═══ Selected text
APA Style is widely used in the sciences as well as other academic disciplines, and therefore fits well with many of Sheridan's programs. Using a recognized citation style by a credible organization ensures consistency and makes it easier for your reader to understand what information you have cited, and where you found that information.

You must provide a citation for any information, image or other media that you use from another source. Citing your sources both provides credit to the original author(s), as well as provides credibility to your argument. If you can imagine your reader asking 'how do you know that?' or 'did you create that?', provide a citation.

You should have as many citations as are needed to support your argument or report. There is no limit. However, your instructor will also want you to provide your own argument and demonstrate your understanding of the content of what you have read. Your citations should be added within your own analysis. Always refer to your assignment guidelines and ask your instructor to clarify the expectations for the assignment.
══════
═══ Supplied information
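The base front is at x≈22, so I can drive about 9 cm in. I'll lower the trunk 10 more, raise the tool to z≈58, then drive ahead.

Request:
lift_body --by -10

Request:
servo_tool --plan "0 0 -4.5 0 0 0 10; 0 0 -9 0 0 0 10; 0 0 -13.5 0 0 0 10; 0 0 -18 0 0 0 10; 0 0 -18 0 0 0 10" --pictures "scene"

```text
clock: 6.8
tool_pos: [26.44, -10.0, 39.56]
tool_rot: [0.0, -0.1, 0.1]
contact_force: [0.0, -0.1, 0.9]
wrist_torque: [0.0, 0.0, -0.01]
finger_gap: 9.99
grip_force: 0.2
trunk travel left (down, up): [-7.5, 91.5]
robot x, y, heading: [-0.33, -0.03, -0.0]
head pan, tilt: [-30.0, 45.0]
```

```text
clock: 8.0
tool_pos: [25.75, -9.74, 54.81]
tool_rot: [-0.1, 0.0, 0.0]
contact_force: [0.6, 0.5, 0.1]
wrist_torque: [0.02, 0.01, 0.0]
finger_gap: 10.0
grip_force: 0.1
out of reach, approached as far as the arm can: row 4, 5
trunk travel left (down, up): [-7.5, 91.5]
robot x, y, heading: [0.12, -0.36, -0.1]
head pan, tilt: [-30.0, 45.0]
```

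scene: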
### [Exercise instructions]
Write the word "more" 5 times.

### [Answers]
══════
### [Exercise instructions]
1. Pull out the sentences of the selected text that run from "You must provide" through "for the assignment." and give them unchanged.
2. Please continue the selected text.

### [Answers]
1.
You must provide a citation for any information, image or other media that you use from another source. Citing your sources both provides credit to the original author(s), as well as provides credibility to your argument. If you can imagine your reader asking 'how do you know that?' or 'did you create that?', provide a citation.

You should have as many citations as are needed to support your argument or report. There is no limit. However, your instructor will also want you to provide your own argument and demonstrate your understanding of the content of what you have read. Your citations should be added within your own analysis. Always refer to your assignment guidelines and ask your instructor to clarify the expectations for the assignment.

2.
Not necessarily. There are relatively few rules for in-text citations and they are generally fairly easy to complete manually. However, if you use the References tab in Word to build your reference list, generating the in-text citations is even easier. Keep in mind, there are no perfect citation generators and students are expected to check all their citations no matter what generator is used. Other commonly used citation generators for the reference list include Mendeley and Zotero.

See Citation Managers for more details.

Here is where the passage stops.